College hoops gave us absolute chaos—in other words, perfection. The Sweet 16 and Elite 8 delivered, capped by UConn Huskies men’s basketball pulling off a jaw-dropping comeback against Duke Blue Devils men’s basketball. Everyone wants to blame Cameron Boozer for the late turnover, because it’s easier to point at one moment than admit the game was lost when Duke coughed up a 19-point lead like it was optional. That wasn’t a choke—that was a full-system collapse. March Madness doesn’t build heroes—it exposes weaknesses, then puts them on a loop for the internet to dissect forever.

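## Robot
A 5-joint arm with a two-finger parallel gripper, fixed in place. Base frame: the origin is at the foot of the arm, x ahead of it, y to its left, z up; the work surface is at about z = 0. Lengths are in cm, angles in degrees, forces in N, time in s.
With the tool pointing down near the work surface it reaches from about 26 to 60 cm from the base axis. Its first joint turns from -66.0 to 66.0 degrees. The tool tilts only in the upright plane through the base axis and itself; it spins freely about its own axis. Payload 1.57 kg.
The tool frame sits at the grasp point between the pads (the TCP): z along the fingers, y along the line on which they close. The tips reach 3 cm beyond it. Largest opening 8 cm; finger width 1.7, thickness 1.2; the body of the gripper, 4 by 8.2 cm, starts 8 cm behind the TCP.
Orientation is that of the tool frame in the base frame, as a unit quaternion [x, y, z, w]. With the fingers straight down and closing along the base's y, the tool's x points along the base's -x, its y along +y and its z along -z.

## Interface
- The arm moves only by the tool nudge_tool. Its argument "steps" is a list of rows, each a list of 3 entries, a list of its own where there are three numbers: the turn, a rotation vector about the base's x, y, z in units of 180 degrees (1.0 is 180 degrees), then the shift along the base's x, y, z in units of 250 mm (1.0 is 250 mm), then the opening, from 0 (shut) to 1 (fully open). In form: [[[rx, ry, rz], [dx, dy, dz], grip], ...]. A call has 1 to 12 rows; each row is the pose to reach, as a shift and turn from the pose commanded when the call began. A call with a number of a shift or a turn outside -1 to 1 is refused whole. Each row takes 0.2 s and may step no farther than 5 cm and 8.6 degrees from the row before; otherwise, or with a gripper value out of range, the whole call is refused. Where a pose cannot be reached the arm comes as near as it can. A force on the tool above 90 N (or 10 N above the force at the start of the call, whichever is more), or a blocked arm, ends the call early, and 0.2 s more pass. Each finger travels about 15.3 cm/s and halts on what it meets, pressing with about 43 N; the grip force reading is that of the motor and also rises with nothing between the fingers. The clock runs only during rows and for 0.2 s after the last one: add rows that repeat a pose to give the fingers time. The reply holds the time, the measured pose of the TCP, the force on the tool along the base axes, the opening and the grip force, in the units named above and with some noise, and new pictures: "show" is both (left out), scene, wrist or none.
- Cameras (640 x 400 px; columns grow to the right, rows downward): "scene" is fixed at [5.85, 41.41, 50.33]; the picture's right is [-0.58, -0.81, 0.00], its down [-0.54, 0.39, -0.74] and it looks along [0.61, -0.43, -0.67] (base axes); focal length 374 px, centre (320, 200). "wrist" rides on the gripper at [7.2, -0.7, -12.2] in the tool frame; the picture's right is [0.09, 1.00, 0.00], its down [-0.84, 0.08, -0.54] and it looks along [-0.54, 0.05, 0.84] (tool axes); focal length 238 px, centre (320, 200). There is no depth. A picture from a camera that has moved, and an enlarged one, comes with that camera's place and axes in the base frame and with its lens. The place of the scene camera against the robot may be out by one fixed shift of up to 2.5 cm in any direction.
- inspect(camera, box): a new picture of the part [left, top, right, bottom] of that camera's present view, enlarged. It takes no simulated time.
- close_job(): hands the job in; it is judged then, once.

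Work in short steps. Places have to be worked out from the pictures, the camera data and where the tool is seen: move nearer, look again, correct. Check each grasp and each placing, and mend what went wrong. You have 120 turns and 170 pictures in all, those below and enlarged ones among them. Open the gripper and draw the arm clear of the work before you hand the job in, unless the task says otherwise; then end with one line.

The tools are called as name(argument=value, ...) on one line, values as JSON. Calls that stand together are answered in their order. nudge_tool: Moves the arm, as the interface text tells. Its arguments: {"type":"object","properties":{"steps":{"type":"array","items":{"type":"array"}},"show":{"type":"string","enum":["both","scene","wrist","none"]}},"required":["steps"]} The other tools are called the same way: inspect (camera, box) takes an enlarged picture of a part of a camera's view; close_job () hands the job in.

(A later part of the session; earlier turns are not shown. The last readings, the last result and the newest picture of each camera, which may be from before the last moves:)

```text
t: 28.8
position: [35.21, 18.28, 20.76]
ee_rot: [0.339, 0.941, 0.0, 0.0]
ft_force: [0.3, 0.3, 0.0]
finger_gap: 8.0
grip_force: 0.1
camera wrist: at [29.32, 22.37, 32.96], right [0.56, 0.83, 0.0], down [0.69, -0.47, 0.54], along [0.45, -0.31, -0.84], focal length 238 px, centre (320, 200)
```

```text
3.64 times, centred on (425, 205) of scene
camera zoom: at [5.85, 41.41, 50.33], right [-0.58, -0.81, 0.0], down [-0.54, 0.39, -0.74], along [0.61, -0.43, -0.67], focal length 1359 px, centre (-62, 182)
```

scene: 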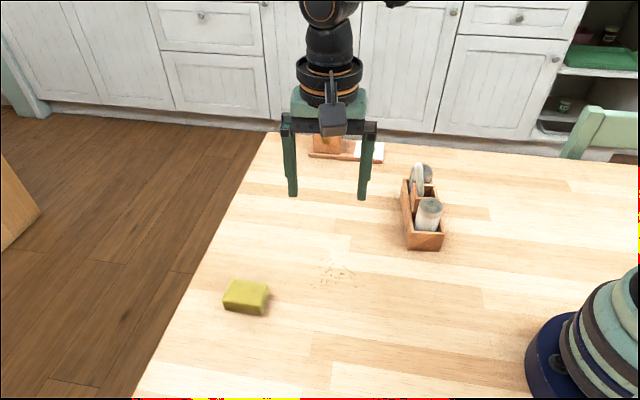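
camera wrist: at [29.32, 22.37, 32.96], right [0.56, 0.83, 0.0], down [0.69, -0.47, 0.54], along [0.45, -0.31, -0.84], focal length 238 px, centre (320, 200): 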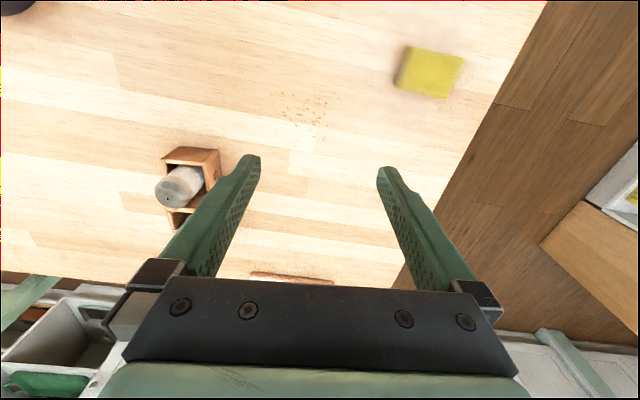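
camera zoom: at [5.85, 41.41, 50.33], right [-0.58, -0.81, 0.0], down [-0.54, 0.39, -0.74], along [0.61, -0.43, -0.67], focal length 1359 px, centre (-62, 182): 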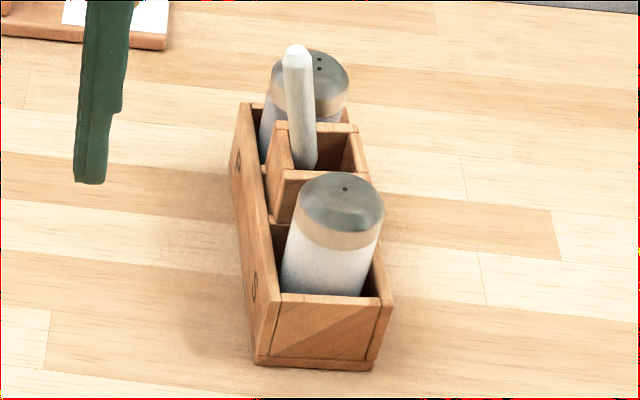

And then there’s Tiger Woods. At this point, it’s less about a comeback and more about whether he can go six months without making headlines for the wrong reasons. Another DUI, another incident, another reminder that the only thing more dangerous than his swing used to be his decision-making. He’s now collected more off-course issues in the last decade than major wins, which is a stat nobody thought we’d ever be tracking. At some point, the conversation stops being about redemption and starts being about reality.

Speaking of reality, the Los Angeles Kings appear to be taking the whole “No Kings” protest movement a bit too literally. This team is technically still in the playoff race, which says more about the division than it does about them. They’re one point out and somehow feel 20 points away. The bigger issue? An aging, expensive blue line that moves about as quickly as LA traffic at 5 p.m. The solution is obvious—blow it up and rebuild—but that requires admitting you’re not close. And no one in that building seems ready for that level of honesty.

Finally, the Los Angeles Rams flirted with the idea of trading for AJ Brown, which would’ve been the football equivalent of trading your reliable car for a sports car with a “check engine” light permanently on. Yes, he’s younger—but fit matters. Chemistry matters. Not reading Mark Twain on the sideline while your team is playing also probably matters. Moving Davante Adams for that experiment would’ve been a mistake. Sometimes the smarter move is the one you don’t make, and that’s definitely how I would characterize this one.